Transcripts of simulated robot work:
* BEGIN *

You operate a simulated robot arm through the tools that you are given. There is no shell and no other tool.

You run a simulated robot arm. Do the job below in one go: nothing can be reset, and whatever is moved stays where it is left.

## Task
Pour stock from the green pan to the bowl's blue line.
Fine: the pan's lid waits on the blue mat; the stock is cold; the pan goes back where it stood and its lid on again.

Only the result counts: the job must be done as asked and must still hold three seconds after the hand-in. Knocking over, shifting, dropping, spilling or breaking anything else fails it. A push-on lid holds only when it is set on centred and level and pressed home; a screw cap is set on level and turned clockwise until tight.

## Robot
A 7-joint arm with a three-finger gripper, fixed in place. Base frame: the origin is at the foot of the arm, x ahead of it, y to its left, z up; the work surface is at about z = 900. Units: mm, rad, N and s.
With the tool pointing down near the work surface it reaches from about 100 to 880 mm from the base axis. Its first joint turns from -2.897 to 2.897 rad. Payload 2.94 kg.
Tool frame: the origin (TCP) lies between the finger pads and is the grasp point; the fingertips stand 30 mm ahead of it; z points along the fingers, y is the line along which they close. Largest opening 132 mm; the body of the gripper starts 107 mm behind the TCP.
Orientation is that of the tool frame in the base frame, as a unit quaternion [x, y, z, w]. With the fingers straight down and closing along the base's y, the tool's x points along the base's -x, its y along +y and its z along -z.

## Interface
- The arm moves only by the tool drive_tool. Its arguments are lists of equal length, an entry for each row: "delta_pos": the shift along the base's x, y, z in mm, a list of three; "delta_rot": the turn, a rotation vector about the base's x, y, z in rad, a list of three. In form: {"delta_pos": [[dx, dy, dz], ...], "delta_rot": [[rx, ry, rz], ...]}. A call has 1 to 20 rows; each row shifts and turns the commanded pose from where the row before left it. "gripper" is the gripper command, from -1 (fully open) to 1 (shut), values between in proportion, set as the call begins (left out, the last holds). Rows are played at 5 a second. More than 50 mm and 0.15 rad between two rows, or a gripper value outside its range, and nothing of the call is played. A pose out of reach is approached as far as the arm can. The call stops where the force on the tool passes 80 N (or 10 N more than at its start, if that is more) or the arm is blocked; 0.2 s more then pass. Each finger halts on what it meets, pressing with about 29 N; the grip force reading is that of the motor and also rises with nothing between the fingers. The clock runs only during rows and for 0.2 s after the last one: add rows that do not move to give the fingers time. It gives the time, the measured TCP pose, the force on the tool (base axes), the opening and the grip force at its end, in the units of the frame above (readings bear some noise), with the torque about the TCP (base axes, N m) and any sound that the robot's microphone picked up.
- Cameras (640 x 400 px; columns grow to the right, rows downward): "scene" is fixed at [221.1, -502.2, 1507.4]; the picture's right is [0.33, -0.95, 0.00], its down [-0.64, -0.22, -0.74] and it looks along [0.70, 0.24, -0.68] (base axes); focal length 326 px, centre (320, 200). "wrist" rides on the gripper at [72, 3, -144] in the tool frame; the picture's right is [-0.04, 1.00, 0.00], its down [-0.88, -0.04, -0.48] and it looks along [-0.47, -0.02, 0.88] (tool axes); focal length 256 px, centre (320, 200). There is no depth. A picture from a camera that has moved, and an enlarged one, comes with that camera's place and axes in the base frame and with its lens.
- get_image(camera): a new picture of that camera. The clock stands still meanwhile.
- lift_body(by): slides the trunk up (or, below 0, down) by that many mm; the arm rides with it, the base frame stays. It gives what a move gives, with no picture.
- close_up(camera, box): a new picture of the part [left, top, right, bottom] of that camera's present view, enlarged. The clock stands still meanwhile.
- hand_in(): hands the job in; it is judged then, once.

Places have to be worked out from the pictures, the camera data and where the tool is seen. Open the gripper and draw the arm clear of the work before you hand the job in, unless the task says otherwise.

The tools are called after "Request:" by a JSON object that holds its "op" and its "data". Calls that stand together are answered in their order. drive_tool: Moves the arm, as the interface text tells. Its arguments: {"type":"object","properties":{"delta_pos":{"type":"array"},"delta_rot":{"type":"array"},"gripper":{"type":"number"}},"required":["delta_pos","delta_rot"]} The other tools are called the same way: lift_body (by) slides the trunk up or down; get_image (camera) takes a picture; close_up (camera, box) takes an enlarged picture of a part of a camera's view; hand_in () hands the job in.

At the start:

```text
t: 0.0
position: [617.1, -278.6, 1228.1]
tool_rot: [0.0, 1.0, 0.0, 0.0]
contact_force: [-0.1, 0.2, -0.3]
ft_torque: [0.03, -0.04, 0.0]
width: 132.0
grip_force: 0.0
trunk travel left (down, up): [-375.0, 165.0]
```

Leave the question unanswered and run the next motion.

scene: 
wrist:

* END *
* BEGIN *

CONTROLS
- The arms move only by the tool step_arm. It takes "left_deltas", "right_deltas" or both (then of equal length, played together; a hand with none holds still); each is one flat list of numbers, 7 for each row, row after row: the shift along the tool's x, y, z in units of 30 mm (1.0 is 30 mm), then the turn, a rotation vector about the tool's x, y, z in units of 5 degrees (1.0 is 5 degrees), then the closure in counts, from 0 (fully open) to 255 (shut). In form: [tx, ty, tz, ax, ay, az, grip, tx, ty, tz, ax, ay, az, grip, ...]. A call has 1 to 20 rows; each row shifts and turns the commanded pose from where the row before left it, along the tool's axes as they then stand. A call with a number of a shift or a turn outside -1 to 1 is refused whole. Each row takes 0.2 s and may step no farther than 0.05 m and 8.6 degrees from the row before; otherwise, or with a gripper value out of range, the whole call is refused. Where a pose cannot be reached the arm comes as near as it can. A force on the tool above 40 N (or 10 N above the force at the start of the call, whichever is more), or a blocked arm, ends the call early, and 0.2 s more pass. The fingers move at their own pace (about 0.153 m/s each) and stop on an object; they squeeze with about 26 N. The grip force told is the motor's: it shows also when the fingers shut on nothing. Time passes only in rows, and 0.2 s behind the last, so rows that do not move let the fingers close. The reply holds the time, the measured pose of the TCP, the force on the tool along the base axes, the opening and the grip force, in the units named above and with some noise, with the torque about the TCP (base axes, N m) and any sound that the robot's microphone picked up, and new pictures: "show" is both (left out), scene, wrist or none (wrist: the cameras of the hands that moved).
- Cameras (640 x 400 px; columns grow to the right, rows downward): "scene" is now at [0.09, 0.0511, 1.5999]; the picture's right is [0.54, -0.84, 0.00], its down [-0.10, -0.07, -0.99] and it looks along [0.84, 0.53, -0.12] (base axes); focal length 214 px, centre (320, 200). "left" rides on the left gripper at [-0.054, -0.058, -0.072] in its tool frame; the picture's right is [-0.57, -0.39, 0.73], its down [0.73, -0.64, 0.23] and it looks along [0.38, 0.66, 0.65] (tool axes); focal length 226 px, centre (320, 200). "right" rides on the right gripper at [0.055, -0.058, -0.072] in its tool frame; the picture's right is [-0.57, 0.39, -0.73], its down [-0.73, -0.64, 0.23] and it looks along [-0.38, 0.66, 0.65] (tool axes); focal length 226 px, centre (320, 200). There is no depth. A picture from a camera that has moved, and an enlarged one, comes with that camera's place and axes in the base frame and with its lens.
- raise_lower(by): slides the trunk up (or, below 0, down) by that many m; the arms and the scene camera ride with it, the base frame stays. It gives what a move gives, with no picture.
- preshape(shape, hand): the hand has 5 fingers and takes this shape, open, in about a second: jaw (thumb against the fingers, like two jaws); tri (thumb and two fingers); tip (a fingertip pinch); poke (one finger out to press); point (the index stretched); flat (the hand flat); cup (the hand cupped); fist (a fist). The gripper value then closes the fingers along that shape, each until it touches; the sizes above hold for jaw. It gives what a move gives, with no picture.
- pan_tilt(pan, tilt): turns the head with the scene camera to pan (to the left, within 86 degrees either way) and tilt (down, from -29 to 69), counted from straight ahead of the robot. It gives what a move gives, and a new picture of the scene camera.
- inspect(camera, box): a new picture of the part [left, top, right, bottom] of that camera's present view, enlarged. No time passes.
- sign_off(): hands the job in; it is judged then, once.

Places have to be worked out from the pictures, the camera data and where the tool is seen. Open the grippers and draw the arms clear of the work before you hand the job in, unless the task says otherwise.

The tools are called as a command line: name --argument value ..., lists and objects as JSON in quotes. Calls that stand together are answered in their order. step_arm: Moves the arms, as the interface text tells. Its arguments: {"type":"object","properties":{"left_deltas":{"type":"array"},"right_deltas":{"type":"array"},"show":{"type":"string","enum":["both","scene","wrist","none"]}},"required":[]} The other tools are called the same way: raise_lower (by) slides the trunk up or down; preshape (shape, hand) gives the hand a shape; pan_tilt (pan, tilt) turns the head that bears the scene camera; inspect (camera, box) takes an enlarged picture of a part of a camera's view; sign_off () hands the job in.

* END *
* BEGIN *

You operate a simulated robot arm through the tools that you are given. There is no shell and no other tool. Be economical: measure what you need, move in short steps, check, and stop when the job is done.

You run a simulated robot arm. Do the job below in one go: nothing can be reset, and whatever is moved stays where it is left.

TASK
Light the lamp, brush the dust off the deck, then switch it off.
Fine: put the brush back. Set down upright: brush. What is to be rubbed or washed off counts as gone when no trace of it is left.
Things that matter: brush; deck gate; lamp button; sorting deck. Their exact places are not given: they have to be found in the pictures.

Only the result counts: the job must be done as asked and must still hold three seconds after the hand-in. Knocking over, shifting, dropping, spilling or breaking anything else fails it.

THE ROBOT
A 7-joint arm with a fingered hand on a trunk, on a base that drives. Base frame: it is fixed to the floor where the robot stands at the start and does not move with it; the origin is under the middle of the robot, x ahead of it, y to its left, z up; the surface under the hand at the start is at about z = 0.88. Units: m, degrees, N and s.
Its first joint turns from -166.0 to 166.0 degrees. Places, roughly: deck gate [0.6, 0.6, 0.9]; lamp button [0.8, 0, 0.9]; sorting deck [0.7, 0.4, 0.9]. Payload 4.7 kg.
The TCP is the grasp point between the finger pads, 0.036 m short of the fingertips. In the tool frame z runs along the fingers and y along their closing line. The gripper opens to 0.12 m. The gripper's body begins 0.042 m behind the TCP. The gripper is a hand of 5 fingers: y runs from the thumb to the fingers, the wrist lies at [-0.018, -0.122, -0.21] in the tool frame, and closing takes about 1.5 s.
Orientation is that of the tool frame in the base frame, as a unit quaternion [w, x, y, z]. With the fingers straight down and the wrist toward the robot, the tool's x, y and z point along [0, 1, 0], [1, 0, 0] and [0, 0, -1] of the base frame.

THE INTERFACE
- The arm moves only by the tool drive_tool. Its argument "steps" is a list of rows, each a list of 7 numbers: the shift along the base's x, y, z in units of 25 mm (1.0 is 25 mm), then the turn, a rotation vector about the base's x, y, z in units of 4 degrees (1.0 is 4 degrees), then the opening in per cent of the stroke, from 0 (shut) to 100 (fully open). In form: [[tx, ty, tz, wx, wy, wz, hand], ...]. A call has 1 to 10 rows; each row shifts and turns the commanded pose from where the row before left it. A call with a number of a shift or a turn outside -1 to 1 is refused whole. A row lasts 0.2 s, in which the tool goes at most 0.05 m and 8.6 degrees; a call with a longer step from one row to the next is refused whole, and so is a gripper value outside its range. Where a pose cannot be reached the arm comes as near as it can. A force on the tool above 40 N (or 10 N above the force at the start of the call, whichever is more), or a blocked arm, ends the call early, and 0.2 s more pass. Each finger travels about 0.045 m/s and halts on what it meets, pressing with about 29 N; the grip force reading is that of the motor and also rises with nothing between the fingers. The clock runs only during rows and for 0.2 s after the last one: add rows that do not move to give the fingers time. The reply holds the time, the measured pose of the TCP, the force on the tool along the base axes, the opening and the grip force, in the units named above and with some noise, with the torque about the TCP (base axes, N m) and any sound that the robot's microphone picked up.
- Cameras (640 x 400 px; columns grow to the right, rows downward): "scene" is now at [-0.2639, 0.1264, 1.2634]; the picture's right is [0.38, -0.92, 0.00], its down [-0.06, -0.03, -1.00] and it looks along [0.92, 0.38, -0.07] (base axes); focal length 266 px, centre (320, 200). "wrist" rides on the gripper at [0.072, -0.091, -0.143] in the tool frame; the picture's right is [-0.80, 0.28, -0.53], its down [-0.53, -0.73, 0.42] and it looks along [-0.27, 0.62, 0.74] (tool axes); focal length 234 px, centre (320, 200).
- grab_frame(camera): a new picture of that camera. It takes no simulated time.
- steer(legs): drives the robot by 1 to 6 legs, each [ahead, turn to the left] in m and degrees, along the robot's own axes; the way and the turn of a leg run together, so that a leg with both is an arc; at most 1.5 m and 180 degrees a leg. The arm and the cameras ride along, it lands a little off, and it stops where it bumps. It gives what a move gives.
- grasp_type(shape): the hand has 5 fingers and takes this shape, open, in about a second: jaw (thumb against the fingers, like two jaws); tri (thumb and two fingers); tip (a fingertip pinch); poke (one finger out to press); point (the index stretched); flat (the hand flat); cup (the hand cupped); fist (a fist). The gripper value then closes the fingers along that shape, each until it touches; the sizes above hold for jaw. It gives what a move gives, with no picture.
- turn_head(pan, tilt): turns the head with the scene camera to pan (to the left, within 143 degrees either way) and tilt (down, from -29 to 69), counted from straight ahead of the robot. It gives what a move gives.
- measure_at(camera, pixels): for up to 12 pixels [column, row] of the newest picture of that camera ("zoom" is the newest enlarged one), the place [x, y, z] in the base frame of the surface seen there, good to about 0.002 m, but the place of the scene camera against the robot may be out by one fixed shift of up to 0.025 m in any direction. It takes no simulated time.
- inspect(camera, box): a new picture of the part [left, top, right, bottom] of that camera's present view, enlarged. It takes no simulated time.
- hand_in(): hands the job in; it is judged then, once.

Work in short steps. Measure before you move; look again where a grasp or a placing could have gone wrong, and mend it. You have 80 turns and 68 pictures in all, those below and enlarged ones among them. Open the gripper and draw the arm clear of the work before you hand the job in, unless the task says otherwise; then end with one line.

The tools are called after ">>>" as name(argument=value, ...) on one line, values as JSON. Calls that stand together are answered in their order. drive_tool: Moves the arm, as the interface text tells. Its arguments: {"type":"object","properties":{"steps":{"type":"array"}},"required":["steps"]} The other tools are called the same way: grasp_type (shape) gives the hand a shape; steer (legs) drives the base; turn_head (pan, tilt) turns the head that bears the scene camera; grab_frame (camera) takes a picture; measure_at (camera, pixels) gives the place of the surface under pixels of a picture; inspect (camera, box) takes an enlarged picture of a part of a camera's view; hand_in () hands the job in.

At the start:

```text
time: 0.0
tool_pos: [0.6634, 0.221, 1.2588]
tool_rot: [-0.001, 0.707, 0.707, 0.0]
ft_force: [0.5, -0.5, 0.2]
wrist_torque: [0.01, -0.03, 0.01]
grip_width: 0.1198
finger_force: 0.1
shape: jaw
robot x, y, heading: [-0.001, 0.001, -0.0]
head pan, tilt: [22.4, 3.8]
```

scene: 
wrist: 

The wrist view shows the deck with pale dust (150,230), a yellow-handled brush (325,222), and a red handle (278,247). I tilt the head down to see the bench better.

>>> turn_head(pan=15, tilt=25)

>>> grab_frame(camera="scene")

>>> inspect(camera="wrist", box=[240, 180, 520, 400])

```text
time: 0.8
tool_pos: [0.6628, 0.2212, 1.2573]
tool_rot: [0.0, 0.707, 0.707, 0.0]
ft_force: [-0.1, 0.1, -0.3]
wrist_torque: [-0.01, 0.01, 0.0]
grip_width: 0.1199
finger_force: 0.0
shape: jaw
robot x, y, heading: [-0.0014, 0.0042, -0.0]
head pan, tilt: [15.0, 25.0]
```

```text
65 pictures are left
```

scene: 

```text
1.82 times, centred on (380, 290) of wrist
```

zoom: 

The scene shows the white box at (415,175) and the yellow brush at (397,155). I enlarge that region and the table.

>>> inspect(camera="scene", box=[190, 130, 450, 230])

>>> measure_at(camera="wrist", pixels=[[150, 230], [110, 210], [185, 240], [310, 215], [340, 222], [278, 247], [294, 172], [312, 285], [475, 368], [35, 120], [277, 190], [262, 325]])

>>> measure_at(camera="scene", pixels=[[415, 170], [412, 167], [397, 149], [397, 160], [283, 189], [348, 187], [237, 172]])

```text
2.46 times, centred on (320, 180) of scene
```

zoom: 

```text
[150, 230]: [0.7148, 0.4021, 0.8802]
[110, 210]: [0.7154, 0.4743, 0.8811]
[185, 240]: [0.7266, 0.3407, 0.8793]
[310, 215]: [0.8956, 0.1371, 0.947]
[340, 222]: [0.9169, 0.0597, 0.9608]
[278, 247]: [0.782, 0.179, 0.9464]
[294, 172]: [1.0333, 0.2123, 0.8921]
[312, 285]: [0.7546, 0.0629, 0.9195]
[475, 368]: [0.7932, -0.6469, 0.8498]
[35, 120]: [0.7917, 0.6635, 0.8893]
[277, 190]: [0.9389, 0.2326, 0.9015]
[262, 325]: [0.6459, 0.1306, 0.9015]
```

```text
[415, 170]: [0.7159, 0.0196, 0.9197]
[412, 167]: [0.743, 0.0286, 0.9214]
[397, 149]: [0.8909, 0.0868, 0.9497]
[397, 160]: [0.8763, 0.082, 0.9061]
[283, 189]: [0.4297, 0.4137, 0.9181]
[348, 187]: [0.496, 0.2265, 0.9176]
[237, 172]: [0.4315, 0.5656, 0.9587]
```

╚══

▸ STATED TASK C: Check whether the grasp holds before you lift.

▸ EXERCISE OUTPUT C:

* END *

▸ STATED TASK A: I need one stretch of the text provided verbatim, from "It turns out" to "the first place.".
▸ STATED TASK B: Keep the text provided going from its last sentence.

▸ TEXT PROVIDED:

* BEGIN *

Quarter-inch seam: once,
twice, ready. Align fabric—
Through the years I’ve taught numerous friends to knit or crochet, but although I’ve received many requests for sewing lessons, I’ve tended to demur. Knitting basics you can teach in one session and the tools are so few. With sewing there’s the machine, thread, pins, needles, bobbins, fabric, pattern, fabric cutters (shears or otherwise), seam ripper, fabric marking implements, iron, good lighting … And then there’s just so much to teach. Prepping the fabric and setting up the machine can take more than half of the first lesson, depending on what you’re doing. The effort-to-reward ratio is way off in the beginning, and I suppose I worry about patience wearing thin, people growing bored.
One of my friends, though, has brought up the topic casually in conversation for about two years now. And at some point she was asking for an apprenticeship, and then at some point we were looking at machines together and then she was paying for one and, well, there we were. So last night she came over, we shut the blinds and windows and blasted the fans (another 96* day), and started.
It turns out the online sewing community has crowdsourced a decent sewing curriculum for absolute beginners; so many of us are self-taught or mostly self-taught, and so many have come to this in adulthood, which means they know how to stack projects so that you’re learning new skills with every new finished object, which also means that you can start making things from day one, even while you’re mastering the basics. Making things. The reason people come to sewing in the first place.

* END *

▸ EXERCISE OUTPUT A:
It turns out the online sewing community has crowdsourced a decent sewing curriculum for absolute beginners; so many of us are self-taught or mostly self-taught, and so many have come to this in adulthood, which means they know how to stack projects so that you’re learning new skills with every new finished object, which also means that you can start making things from day one, even while you’re mastering the basics. Making things. The reason people come to sewing in the first place.

▸ EXERCISE OUTPUT B:
For my part, I came to machine sewing via handsewing doll quilts and doll clothing, learning the basics in a high school Fiber Arts class (the sewing half of home ec; my brother was the one who took Foods). So last night was a nice reminder that you can only have one skill under your belt and still take home a customized pillow case using high-end sewing techniques.
She’ll be practicing on her second pillowcase at home, and we haven’t scheduled our next session yet, but it was a good reminder that I (unwittingly) tend to approach everything in my life with an “I’ll make this as complex as possible” attitude, a tendency I should keep working to notice, even if I can’t curb it entirely. We’re not trying to change ourselves overnight, my old therapist once told me. Just give ourselves enough of a mental pause that we have the option of choosing differently from our habitual responses. That’s all we want. To create a pause to give ourselves that choice.